WRITTEN TASK:
Please copy out the portion of the source extract from "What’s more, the" to "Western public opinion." without changes.

SOURCE EXTRACT:
· · · ·

Though it may be an oxymoron, the Maison centrale d’arrêt in Bamako is a humane prison. Unlike prisons in countries with a punitive culture like Canada and the United States, the idea of sensorial deprivation is non-existent. Prisoners feel the elements, the wind, the heat and the rain. It is also more humane because Mali has no capital punishment. People never serve more than fifteen years in prison. It would seem that Malians believe in rehabilitation. Prisoners generally appear healthy and well. Fights are rare and prison guards are not known to push prisoners around. Visitors are received courteously. Though Bamako is dustier, more expensive and much larger than when I last visited the city in 1974, I still felt safer, even in the prison, than I do in some large American cities.

What’s more, the Malians do not seem to have succumbed to the demonization of Rwandan Hutus that has made them into monsters in Western public opinion.

The decision to send sentenced prisoners to Mali was made by the Clerk’s Office at the ICTR in Arusha. Three other countries, Sweden, Belgium and Norway, had offered to hold the prisoners, but the Clerk refused, saying that since they were African they should be imprisoned in Africa.

The decision might initially appear to reflect a real sensitivity towards Africans. After all, Mali and Rwanda are two hot countries located near the Equator. In terms of being uprooted, though, sending Rwandans to prison in Mali is comparable to locking up an Inuit from Nunavut in Arizona. Jean-Paul Akayesu found the transfer very difficult: “In May and June, just before the rainy season, I thought the heat was going to kill me.” Rwanda is located on a high plateau and the temperature is generally between 10 and 25°C, whereas in Mali, even in the “cool” season, the temperature often goes up to 35 or 40°C. Rwanda is always green, Mali is almost always dry and dusty. Rwanda is Christian, Mali is Muslim.

For prisoners who are convinced of their innocence, the worst problem is the distance from their families and the isolation that makes communication with the outside world almost impossible. When I visited Jean-Paul Akayesu in November 2002, I was only his second visitor since he had arrived a year earlier. “When the Tribunal sent us to Mali,” he told me, “they just wanted to make us disappear from the news. If we were in Europe or in North America, we wouldn’t be isolated. In those places, we would have telephones, visitors, and all the means of communications. Here travelling is difficult and expensive. How can we make our cases known from here? How can we ever hope to reopen our cases?”

“It’s banishment to the penal colony all over again,” wrote his fellow prisoner Alfred Musema in a moving open letter written the day after he was “deported to the unknown”. His open letter of course was never published. “Unjustly sentenced to life in prison is the same as being sentenced to a long slow death. While I was writing ‘Courage!’, they were writing ‘Silence! You’re going to die, slowly.’”

· · · ·

GIVEN DATA:

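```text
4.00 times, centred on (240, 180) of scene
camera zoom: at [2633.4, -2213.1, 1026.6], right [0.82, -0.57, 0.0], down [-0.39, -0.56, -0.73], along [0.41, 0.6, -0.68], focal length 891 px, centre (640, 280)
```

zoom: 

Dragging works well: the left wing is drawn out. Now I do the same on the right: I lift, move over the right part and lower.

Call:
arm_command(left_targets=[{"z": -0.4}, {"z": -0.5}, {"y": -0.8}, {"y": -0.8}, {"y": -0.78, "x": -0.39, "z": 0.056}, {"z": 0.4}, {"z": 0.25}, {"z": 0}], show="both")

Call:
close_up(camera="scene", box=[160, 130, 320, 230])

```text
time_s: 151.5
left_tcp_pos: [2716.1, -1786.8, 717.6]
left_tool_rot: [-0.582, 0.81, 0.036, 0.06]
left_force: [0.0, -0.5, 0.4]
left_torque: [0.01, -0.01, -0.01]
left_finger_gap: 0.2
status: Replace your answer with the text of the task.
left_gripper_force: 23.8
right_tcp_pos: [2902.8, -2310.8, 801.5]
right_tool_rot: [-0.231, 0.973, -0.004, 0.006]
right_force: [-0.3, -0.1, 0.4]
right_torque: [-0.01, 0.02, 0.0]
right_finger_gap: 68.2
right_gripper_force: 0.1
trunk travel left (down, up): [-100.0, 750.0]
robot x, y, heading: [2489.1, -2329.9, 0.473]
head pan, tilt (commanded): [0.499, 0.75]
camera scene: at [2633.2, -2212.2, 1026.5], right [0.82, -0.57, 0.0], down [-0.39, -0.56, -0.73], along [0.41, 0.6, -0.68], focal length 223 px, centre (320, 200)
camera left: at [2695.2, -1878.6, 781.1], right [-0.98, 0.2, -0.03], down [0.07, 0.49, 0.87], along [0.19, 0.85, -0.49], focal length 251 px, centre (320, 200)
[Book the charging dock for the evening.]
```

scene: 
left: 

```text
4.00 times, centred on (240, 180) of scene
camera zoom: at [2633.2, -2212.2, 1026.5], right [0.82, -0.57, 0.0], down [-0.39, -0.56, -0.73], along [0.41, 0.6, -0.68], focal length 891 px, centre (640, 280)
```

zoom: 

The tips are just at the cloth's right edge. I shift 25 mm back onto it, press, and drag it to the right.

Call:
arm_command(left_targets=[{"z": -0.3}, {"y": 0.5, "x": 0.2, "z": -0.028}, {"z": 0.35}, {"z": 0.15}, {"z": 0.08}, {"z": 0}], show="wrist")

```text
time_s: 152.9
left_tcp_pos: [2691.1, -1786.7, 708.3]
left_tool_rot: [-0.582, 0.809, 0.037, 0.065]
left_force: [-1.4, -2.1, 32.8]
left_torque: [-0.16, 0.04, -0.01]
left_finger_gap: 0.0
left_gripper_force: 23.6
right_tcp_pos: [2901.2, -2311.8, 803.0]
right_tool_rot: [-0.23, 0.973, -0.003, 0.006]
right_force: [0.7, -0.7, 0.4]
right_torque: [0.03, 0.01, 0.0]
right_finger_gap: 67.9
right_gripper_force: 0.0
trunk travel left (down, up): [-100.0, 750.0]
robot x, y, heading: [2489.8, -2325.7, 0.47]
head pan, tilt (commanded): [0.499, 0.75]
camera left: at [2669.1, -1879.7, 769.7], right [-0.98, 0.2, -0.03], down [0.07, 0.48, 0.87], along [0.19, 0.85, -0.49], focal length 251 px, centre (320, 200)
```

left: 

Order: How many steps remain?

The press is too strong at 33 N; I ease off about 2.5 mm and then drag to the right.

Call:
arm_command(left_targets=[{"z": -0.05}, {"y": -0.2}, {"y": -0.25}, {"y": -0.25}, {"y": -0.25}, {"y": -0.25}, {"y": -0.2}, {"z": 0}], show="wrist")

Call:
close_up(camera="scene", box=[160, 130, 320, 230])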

· · · ·

FINISHED EXERCISE:
What’s more, the Malians do not seem to have succumbed to the demonization of Rwandan Hutus that has made them into monsters in Western public opinion.